Ia menyebut, harga garam di tingkat petani hanya Rp 400 per kilogram (kg). Penurunan harga ini merupakan kondisi yang terparah sejak musim hujan.
“Dulu sempat di atas Rp 1.000, tapi kemudian turun terus. Akhir Juni kemarin Rp 500 per kg, sekarang cuma Rp 400 per kg. Jelas kan merugikan petani, wajar juga kalau banyak petani yang masih membiarkan tambak garamnya nggak keurus ketimbang rugi,” tambahnya.
Petani lainnya, Jamari berharap ada perhatian khusus dari Pemerintah Daerah setempat. Ia menyebut, harga garam yang diproduksi dengan cara manual kalah dengan dengan metode produksi lain.

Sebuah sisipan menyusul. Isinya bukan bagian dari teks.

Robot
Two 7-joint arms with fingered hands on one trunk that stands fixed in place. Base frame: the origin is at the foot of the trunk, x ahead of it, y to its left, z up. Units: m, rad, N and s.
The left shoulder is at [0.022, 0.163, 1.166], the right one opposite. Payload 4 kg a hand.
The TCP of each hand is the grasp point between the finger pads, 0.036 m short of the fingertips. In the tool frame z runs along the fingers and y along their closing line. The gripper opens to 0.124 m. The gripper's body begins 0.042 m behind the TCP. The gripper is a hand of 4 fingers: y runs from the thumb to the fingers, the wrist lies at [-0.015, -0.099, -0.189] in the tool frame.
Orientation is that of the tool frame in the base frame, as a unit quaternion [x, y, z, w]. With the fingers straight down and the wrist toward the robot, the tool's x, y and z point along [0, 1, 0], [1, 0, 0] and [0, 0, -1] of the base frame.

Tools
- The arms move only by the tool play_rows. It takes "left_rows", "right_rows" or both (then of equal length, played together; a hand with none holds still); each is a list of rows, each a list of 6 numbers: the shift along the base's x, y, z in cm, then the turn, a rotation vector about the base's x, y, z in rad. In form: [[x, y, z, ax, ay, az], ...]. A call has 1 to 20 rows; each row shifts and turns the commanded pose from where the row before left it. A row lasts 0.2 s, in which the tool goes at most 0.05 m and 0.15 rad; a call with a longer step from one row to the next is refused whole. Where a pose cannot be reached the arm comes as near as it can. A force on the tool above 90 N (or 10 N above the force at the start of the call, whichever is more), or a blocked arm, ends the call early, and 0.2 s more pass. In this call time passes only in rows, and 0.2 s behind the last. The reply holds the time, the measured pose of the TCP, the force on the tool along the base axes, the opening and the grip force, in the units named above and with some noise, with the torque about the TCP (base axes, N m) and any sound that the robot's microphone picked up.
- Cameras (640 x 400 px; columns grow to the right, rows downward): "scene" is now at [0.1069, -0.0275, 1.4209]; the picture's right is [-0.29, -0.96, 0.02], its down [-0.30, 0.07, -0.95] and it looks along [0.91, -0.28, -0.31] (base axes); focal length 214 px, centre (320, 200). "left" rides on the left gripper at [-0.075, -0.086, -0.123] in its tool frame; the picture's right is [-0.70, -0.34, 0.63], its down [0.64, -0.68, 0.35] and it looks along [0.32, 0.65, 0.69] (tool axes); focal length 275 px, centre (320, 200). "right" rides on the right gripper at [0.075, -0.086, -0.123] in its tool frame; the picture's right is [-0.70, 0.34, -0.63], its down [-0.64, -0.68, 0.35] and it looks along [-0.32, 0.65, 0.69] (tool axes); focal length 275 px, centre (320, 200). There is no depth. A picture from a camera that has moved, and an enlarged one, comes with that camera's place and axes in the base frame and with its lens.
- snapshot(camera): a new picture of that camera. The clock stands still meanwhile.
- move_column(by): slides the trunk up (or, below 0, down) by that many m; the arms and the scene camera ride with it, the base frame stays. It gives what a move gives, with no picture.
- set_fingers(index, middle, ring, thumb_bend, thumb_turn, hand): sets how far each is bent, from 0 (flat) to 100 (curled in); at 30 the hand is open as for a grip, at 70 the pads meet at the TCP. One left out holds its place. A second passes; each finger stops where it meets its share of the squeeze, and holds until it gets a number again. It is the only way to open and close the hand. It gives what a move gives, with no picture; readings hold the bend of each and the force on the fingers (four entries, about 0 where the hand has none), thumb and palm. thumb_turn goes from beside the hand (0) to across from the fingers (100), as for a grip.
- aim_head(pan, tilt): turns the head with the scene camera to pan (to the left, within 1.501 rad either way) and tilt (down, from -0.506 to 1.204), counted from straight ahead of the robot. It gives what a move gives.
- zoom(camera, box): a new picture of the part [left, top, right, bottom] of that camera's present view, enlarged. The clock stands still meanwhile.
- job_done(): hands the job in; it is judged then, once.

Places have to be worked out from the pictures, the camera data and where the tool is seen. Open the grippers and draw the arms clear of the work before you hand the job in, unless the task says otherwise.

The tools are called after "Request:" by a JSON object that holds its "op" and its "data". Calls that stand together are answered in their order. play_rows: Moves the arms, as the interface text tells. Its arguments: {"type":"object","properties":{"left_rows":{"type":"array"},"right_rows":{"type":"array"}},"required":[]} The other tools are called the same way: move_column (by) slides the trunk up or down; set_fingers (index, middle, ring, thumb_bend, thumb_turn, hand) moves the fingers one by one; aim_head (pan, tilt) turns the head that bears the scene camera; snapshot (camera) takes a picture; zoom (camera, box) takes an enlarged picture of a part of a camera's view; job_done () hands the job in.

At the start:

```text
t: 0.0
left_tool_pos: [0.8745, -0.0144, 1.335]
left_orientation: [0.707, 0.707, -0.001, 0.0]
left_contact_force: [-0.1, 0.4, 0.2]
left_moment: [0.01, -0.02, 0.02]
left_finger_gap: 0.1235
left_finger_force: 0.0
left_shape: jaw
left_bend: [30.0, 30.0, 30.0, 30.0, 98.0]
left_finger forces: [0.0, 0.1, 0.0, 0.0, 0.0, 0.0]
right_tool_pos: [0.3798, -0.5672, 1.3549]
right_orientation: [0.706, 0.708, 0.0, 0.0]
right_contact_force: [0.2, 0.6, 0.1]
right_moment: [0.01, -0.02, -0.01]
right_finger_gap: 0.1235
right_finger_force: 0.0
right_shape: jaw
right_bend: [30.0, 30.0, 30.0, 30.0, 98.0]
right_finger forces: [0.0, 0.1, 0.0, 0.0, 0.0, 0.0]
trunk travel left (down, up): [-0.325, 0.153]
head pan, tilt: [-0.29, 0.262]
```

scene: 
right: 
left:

“Kalau garam yang pakai terpal harganya masih lebih mahal. Apalagi sekarang ada garam yang pakai model prisma itu, bikin harga garam tanah makin merosot. Padahal ini harusnya naik, karena bukan musim produksi. Apa karena ada gudang garam itu atau varian garam yang makin bagus-bagus,” akunya. (detik.com/FAT/VEM)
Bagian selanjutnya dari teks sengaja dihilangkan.